We will assume the supply voltage $ U_{supp}(t) $ is constant and equal to the motor nominal voltage $ U_{nom} $. With this assumption PWM fill factor will be equal to 1 in the following cases:
  1. $ K_P = 1 ,K_I=0 ,K_D=0 $ - if target position is ahead of real position by 256 motor shaft revolutions
  2. $ K_P = 0 ,K_I=1 ,K_D=0 $ - if integral in the formula above is equal to 52.5 revolutions $ \cdot $ second
  3. $ K_P = 0 ,K_I=0 ,K_D=1 $ - if real motor speed is higher than the required speed by 96000 rpm.

Reaching target position

Target position is considered to be reached when motor shaft reaches the target position. Some oscillations around target position are possible. Motor will need some time to stop and return to correct position if smooth deceleration is not used and an immediate stop command is received or an emergency stop by limit switch has happened.

Warning. Long time oscillations around the target position while the motion is considered finished are possible if the PID regulator is set up incorrectly.

PID regulator tuning recommendations

There are three quality criterions used when tuning PID regulator:
  • Speed maintenance accuracy, defined as a mean deviation of current speed from desired speed. Speed maintenance is considered to work optimally if the speed takes no more than three distinct values when moving. It is impossible to achieve greater accuracy because speed values are quantized.
  • Position reach quality, defined by the following criterions:
    • Time until final stop in target position (lower is better).
    • No slip on approach to the target position.
    • No oscillations around target position before stopping.
    • No spontaneous shifts from the target position after stopping.
  • Low noise when moving. Noise level is increased when only one of the PID coefficients is increased.

One can choose individual criterion priority depending on the task at hand when tuning PID regulator.

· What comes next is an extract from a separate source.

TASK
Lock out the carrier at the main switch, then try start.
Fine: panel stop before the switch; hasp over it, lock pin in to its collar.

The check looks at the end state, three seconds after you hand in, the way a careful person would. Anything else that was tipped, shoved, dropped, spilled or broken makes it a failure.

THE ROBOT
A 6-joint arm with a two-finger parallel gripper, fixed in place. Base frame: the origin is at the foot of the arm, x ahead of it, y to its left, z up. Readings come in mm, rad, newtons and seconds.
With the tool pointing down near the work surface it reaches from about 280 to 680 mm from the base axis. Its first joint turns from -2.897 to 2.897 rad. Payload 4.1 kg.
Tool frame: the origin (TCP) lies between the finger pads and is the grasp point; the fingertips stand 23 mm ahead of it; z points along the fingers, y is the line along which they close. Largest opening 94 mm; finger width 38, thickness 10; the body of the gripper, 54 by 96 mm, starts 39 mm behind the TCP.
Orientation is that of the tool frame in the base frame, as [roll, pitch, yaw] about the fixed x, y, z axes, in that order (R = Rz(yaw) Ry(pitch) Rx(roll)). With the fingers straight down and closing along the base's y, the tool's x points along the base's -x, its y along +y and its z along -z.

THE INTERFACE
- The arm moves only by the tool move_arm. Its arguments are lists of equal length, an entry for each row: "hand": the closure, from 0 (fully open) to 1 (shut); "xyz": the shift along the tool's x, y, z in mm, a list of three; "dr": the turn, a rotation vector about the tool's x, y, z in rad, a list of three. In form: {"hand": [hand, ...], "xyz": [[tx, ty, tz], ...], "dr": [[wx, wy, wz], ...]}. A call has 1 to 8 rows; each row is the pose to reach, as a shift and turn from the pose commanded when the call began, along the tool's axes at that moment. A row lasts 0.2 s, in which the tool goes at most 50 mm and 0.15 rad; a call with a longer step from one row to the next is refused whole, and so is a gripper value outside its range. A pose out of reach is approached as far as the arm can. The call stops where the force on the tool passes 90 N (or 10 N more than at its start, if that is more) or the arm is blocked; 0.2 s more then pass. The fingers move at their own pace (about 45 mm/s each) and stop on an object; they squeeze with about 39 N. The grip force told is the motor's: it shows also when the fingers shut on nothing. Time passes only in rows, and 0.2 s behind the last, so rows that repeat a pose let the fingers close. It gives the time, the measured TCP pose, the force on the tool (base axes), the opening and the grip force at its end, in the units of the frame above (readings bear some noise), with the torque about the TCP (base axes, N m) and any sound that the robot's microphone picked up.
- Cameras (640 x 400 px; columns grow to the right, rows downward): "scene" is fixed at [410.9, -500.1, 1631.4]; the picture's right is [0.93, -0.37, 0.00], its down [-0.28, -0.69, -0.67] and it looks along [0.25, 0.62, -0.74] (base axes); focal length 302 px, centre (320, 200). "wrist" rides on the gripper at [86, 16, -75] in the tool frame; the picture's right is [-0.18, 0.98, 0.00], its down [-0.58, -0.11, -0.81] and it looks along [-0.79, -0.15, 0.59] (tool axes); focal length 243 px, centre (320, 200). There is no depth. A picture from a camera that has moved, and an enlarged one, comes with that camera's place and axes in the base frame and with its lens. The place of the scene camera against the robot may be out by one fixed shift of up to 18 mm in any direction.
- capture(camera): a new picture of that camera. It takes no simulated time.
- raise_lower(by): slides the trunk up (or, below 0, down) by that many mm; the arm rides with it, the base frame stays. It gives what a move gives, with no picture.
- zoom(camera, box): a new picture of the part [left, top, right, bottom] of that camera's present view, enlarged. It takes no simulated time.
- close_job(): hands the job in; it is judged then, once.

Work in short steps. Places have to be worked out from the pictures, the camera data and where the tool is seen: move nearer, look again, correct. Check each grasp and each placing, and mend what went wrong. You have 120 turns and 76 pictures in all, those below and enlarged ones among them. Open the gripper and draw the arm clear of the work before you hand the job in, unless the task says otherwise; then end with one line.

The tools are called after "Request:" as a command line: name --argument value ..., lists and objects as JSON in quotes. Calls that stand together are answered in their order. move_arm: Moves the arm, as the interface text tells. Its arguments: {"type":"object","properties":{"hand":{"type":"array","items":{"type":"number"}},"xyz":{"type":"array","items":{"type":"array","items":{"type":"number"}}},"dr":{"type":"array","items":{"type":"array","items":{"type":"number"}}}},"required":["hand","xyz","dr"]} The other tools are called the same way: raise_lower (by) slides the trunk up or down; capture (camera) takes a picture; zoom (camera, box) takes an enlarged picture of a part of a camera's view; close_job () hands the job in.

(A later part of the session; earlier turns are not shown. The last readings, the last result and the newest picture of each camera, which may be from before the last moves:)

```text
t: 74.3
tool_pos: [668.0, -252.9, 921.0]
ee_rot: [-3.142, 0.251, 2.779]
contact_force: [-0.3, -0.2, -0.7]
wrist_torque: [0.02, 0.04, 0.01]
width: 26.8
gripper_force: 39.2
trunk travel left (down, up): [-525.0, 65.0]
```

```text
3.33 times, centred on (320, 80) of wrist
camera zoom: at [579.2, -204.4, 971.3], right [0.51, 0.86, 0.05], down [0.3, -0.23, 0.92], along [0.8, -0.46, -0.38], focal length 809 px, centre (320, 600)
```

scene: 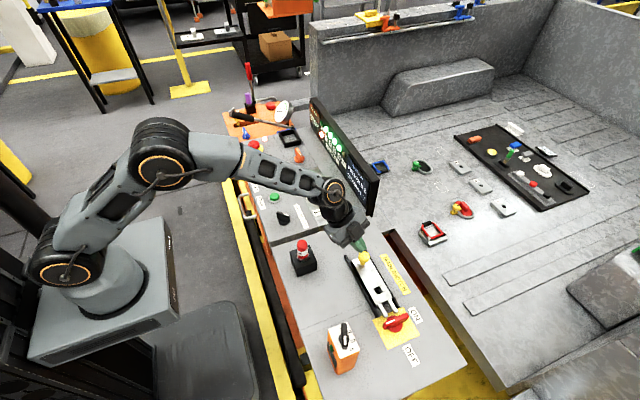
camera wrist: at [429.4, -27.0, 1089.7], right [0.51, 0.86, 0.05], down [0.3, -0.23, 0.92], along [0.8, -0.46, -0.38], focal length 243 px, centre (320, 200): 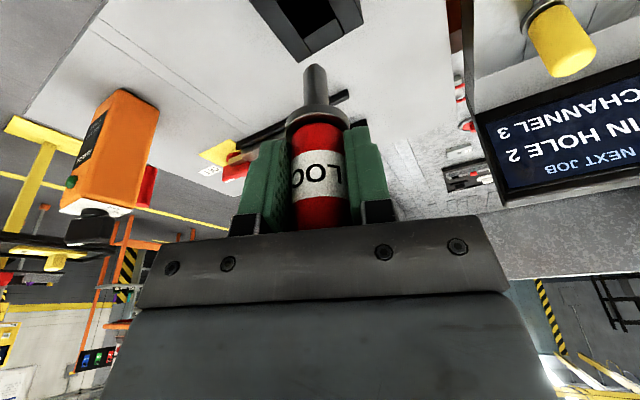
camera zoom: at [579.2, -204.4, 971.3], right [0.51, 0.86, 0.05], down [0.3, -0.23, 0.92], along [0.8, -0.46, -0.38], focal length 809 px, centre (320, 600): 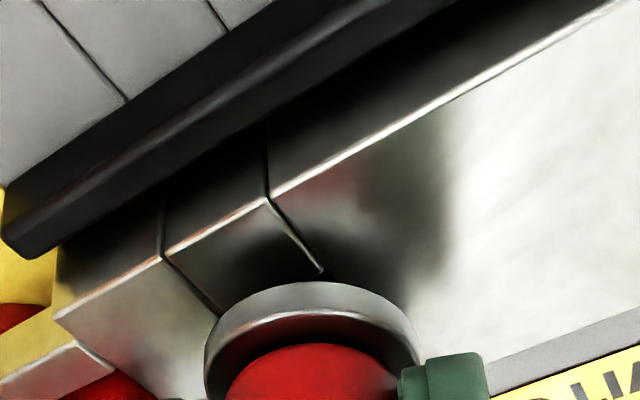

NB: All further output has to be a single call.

  1. It is recommended to disable all DC motor limits including smooth acceleration/deceleration when you start tuning PID regulator.
  2. It is recommended to tune PID regulator to maintain constant speed first.
  3. It is recommended to start tuning PID regulator with integral and differential coefficients set to zero.
  4. Set proportional coefficient $ K_P \leq 10 $
  5. Set required movement speed and start the movement far away from the limit switches.
  6. Gradually increase $ K_P $ and observe current speed graph. Find optimal $ K_P $ which makes the controller maintain current speed the best and makes time to reach target speed less dependent on $ K_P $. One should be aware of possible noise level increase.
  7. It is recommended to tune $ K_I $ next. Integral PID regulator coefficient has more influence on position reaching behavior.
  8. Set integral coefficient $ K_I \leq 10 $ and start movement to position. It is convenient to use "shift on offset" command for this.
  9. It is advisable to use sufficiently long shifts so that motor reaches at least 20% of required speed.
  10. Increase of $ K_I $ makes the controller stop at the target position faster.
  11. Achieve faster reaching of the target position by gradually increasing $ K_I $. One should stop increasing this coefficient when either quality of position reaching degrades substantially or noise levels increase. Slip at the target position will remain regardless.
  12. Adjust $ K_P $ up or down to decrease oscillations at the target position.
  13. After one adjusts $ K_P $ one should check the speed maintenance quality and noise levels. If these parameters are unsatisfactory then one should adjust coefficients towards their previous values.
  14. After setting $ K_I $ and $ K_P $ you can set up $ K_D $.
  15. It is recommended to start tuning $ K_D $ in speed maintenance mode and then check other quality parameters.
  16. One should increase $ K_D $ until speed oscillations around target speed stop decreasing.
  17. In case of target position slip one should increase $ K_D $. However, further increases of this coefficent will lead to oscillations around target position. One should keep a balance between oscillations and target position reaching speed.

Turn on smooth acceleration/deceleration if you plan on using this mode. This can lead to the slip at the target position. To compensate one should increase $ K_I $.

After these steps the initial setup of PID algorithm is complete. The obtained coefficients are in most cases suitable for motor operation. To further optimize these coefficients one can vary them while continuously monitoring quality according to the relevance of chosen quality criterions to the particular task.

Note. It is not recommended to adjust more than one coefficient at a time while tuning the PID regulator.

IMPORTANT. It is extremely not recommended to start with large values of PID regulator coefficients or to rapidly adjust them. This can lead to self-excitation of speed oscillations and motor failure.